Iron availability allows sustained cyanobacterial blooms: a dual-lake case study

Abstract

ABSTRACT Lakes dominated by cyanobacterial harmful algal blooms (CyanoHABs) are geographically widespread. These blooms are associated with fish kills and toxin production and have negative impacts on human health. There is compelling evidence that, in addition to nitrogen and phosphorus, iron (Fe) can also regulate CyanoHABs. Low Fe concentration (tens of ng L−1) has been documented to limit CyanoHABs in freshwaters, whereas high Fe concentration (hundreds of μg L−1) can promote CyanoHABs. However, the extent to which Fe influences CyanoHABs in lakes that lack an extensive anoxic zone and where the Fe concentration ranges from tens to <400 μg L−1 is unclear. The aim of this study was to assess Fe trends, measured as dissolved Fe (DFe), associated with cyanobacteria dynamics in lakes in northwestern Iowa.

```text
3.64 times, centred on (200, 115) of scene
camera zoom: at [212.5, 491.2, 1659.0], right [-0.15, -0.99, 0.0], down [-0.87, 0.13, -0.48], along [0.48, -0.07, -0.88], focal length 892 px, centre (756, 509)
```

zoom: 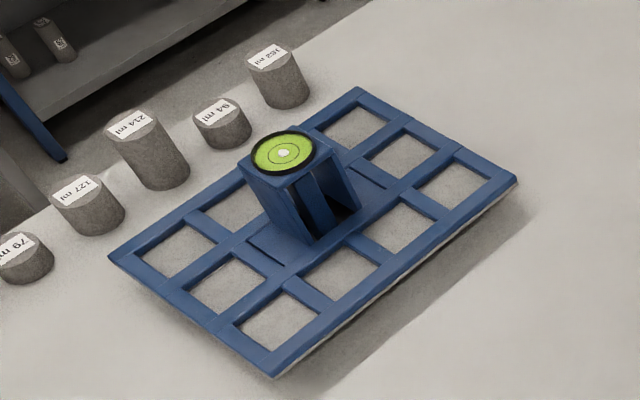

We utilised a multiwavelength fluorometer to monitor and classify phytoplankton based on their unique fluorescence spectra from chlorophyll a (Chl-a) and accessory pigments. Here we report a declining DFe trend (drawdown) potentially due to phytoplankton uptake in East Okoboji and its effect on CyanoHABs. Multiwavelength fluorescence data show cyanobacteria peaked (>50% cyanobacteria Chl-a) during a DFe minimum. The DFe is inversely correlated with phosphorus, suggesting decoupled Fe and phosphorus cycling. The strong positive correlation between phosphorus and cyanobacteria Chl-a supports a role for phosphorus in triggering CyanoHABs. This study suggests an underlying mechanistic role of Fe on CyanoHABs; the intermediate range of Fe concentrations investigated here may be sufficient to sustain CyanoHABs.